## START
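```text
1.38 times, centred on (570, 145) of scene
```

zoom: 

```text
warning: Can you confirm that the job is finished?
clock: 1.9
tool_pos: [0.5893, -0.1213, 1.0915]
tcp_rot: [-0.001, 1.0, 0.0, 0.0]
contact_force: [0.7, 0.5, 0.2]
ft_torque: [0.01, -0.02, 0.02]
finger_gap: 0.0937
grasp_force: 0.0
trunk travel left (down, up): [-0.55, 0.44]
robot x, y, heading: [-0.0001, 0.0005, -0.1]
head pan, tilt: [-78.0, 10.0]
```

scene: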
## END
Task details:
Copy down every line of the material above that includes the string "scene".

Solution for this problem:
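1.38 times, centred on (570, 145) of scene
scene: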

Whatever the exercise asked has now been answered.